When there is a change in this value, the immediate consequence is a variation in the depreciable amount.

In this way, the depreciation charge will be affected.

For example, an entity in year 1 acquires a warehouse for 500,000, with a useful life of 25 years and a residual value of 10% of the asset cost.

At the beginning of year 5, the company considers that the residual value should increase to 15% due to new information arising.

The depreciable amount in year 1 is : 450,000 = 500,000 – (500,000 X10% = 50,000)

Thus, the depreciation expense in year 1 is 18,000 (450,000 / 25 years)

Now, at the beginning of year 5, the new residual value is equal to: 75,000 (500,000 x 15%)

Depreciable amount: Carrying amount at the beginning of year 5 – residual value

Carrying amount : 500,000 – (18,000 x4) : 428,000

New depreciable amount : 428,000 – 75,000 = 353,000

Depreciation expense year 5 : 353,000 / 21 years : 16,809.

Depreciable amount due to changes in the useful life of an asset

Changes in the useful life of an intangible or property plant and equipment are changes in the accounting estimates that must be recognized prospectively according to IAS 8. 
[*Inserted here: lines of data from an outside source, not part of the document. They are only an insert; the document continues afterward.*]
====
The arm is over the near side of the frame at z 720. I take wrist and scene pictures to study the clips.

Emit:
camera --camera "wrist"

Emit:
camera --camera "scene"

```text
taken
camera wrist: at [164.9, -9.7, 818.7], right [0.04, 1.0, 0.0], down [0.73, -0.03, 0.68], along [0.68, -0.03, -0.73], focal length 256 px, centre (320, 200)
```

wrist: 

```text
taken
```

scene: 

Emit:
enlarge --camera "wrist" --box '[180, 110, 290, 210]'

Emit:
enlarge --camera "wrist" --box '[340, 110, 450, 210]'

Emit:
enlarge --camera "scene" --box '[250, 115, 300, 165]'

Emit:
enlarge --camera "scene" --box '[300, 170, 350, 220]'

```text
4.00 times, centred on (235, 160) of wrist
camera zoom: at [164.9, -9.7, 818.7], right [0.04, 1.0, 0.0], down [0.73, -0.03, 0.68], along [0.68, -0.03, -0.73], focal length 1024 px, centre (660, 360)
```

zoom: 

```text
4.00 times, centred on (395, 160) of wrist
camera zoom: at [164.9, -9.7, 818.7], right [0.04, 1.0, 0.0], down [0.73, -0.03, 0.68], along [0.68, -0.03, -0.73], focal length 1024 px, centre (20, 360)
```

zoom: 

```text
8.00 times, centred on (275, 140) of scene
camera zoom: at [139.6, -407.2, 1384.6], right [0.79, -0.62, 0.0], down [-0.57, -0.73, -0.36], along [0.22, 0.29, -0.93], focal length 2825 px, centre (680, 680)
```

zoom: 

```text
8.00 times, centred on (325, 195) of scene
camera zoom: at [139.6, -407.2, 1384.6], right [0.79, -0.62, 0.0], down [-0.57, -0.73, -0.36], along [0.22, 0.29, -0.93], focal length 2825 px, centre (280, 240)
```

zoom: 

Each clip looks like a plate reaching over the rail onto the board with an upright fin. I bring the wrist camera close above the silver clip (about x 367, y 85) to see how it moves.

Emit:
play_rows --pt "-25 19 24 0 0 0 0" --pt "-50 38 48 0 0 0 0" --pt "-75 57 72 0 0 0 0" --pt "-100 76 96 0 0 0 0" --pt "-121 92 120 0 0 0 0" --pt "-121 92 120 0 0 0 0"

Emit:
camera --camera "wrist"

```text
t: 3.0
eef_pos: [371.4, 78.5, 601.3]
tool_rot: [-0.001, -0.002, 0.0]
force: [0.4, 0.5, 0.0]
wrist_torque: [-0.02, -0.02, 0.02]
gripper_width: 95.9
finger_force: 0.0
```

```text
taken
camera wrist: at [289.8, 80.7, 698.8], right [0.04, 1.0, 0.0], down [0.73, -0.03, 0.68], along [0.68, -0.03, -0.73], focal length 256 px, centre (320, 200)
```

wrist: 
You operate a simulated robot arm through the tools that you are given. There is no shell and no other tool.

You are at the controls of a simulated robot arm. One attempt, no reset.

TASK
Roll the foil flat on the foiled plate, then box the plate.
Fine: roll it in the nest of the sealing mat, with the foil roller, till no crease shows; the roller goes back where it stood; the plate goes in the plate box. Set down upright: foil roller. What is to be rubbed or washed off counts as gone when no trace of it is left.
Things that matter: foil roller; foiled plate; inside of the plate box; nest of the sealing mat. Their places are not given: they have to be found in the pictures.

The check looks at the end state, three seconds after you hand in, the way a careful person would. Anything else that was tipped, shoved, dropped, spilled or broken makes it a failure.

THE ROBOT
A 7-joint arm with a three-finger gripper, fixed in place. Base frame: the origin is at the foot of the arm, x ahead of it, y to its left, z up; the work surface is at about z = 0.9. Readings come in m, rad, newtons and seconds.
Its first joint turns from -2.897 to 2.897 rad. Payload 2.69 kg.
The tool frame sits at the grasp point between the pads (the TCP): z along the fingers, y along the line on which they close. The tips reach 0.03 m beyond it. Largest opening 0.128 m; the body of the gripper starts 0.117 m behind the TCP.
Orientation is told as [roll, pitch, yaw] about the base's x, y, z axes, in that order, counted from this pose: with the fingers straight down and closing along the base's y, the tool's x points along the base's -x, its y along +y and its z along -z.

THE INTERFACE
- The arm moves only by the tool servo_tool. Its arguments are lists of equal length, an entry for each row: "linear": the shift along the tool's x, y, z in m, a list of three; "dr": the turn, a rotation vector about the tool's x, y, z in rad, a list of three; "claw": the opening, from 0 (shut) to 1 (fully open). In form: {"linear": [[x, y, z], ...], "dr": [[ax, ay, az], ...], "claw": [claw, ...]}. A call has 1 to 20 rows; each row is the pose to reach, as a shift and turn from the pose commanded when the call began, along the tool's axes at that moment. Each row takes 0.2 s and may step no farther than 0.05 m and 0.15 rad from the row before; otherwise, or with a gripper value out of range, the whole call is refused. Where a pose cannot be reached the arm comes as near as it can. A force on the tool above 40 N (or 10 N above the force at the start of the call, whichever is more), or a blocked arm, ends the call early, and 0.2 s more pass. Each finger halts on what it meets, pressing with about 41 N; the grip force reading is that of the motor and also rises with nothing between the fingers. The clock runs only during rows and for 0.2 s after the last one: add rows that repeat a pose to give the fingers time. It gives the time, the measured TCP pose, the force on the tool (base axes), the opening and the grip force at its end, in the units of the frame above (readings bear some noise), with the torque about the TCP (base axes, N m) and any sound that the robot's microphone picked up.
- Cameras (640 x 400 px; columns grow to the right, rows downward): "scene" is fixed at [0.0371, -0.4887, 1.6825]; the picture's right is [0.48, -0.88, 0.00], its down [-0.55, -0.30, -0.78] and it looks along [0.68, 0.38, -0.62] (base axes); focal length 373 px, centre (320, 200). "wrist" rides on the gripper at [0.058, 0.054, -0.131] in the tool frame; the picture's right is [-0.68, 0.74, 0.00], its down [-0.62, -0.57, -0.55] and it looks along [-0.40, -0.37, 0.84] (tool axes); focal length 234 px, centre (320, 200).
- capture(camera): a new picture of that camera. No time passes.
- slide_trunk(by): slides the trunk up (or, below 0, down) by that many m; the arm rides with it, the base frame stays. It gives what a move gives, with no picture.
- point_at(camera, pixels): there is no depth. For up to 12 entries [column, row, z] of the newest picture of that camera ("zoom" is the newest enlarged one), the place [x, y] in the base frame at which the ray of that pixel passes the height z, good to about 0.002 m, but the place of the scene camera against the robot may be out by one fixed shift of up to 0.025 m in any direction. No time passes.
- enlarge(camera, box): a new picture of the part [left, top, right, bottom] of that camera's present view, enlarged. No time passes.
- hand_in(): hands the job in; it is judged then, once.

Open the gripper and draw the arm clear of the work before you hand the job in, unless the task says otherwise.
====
For example, in year 1, an entity acquires a patent for 200,000 with a useful life of 15 years.

However, at the beginning of year 12, due to new information, the company considers that the asset’s useful life must be 30 years from the acquisition.

This means that the asset’s remaining useful life is 19 years, taking into account that the patent has already been used for 11 years.

Asset cost : 200,000

Accumulated amortization : 146,666 (200,000 /15)x11

Carrying amount: 53,333

In this way, the carrying value of the intangible in year 11 is 53,333.

However, because there was a change in the useful life of the asset, the new depreciable amount is equal to the carrying value.

In other words, 53,333.

This value must be distributed over the remaining useful life of the intangible.

That is, the amortization expense from year 12 must be 2,807 (53,000 / 19 years).

Depreciable amount and impairment loss.

Property plant and equipment, as well as intangibles, are subject to impairment.

This means that their carrying amount is above their recoverable amount.

The recoverable amount of an asset or cash-generating unit is the highest of its fair value, less costs of disposal, and its value in use.

For example, a company has a building whose carrying amount is 700,000, the fair value is 600,000, the estimated costs associated with the sale amount to 30,000, and its value in use is equal to 550,000.

In this case, the recoverable amount is equal to 570,000 which is the greatest of the fair value less costs to sell and value in use.

In other words, this is the maximum purchase price that independent third parties are willing to pay to acquire this building according to the effects of supply and demand,

Therefore, a company must recognize an impairment loss of 130,000.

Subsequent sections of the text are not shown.